Passage to read
* Start *
Nov 27, 2008 | 10:38 AM PST
Category:
News
I know I am not the only one who got up this morning and stopped to think of all I have thankful for, so here is my list.
I am thankful for family. Without my family being there for me to help me and just listen to me when I am down and out, I would be lost. Especially this last year of my life where things have been rocky.
I am thankful for my children. They keep me focused. They are my reason for striving to be a better person. They have been my happy thoughts when I felt all had been hopeless. They keep my young, they make me laugh, they are my life.
I am thankful for good health! I made the mistake of not putting my needs first, one fault many moms have. I will always be grateful that I am in good health and will be for as long as I am able to care for myself.
I am thankful for inner strength. Without that I would have fallen to pieces many times in my life, and this past year or so. It has been the reason that I am now able to live a free, happy, enriched life. One that is not predicted for me, yet being able to make my own future from here on out, is unmeasurable.
I am thankful for new people in my life. If not for all of the above, my heart would not have been open to new people and the joy they have brought to my life these past 3 months. I have been able to be myself, to look at my qualities as well as my faults, and to embrace them without a tainted regret.
* End *
Collected data
* Start *
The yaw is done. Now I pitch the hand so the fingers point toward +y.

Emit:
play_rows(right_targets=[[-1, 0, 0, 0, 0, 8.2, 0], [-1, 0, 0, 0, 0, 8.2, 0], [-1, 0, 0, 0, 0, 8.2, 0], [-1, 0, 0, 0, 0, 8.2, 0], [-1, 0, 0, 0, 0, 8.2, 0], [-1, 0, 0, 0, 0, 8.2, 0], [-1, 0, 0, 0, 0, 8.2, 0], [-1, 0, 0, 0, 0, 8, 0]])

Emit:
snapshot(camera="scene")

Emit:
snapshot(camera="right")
* End *
Tasks to complete
(1) Could you quote the passage to read from "Nov 27, 2008" up to and including "care for myself."?
(2) Pick up the passage to read at the point where it stops and go on.

Answers to the exercises
(1)
Nov 27, 2008 | 10:38 AM PST
Category:
News
I know I am not the only one who got up this morning and stopped to think of all I have thankful for, so here is my list.
I am thankful for family. Without my family being there for me to help me and just listen to me when I am down and out, I would be lost. Especially this last year of my life where things have been rocky.
I am thankful for my children. They keep me focused. They are my reason for striving to be a better person. They have been my happy thoughts when I felt all had been hopeless. They keep my young, they make me laugh, they are my life.
I am thankful for good health! I made the mistake of not putting my needs first, one fault many moms have. I will always be grateful that I am in good health and will be for as long as I am able to care for myself.

(2)
I bet I can think of more, but this is my list for now!
Happy Thanksgiving everyone !!!
Michelle
I have a !!!!!!!!!!!!!
Jan 27, 2008 | 1:17 PM PST
Category:
News
Job!!!!!!!!!!! I have been looking for a job for months!!! Yes there are many jobs out there, but I really needed one that was part time and close to home. I cannot afford to pay someone to pick my kids up from school, and a far away job with long hours meant they would have to give up all the after school activities they do, since hubby works late hours often,that made me very sad to ponder! So this job, is perfect. The hours, its close to home and I will be doing something I LOVE, working with small children !! I don't have to give up Girl Scouting, Church on sundays, sitting in during the week when the kids have class in church, only thing that will change is now I will be getting paid for what I was already doing :)
Yeaaahhhh @ Me :)
I knew I wasnt crazy !
Oct 16, 2007 | 9:21 AM PST
Category:
News
This morning on Fox, there was a story about drugs and weight gain.
http://www.myfoxny.com/myfox/pages/News/Detail?con
tentId=4650973&version=1&locale=EN-US&layoutCode=VSTY&p
ageId=3.5.1
I was taking meds for migrains last year, after noticeing my weight gain was going up fast, I did talk to my neurologist, he said that since I had been feeling better, slept better, I most likey ate more. After another 15 lbs packed on ( total of 30 now ), I missed my next appointment, and never took another pill. I felt very strongly that it was the meds. I am glad I seen it on FOX5, and as I read on the internet more, weight gain WAS a side effect !!
So far I lost 15 lbs! With the help of the Alli plan. I have had more energy, and found that I can manage the migrains without the strong medication.
:)
Michelle
Hold on to things?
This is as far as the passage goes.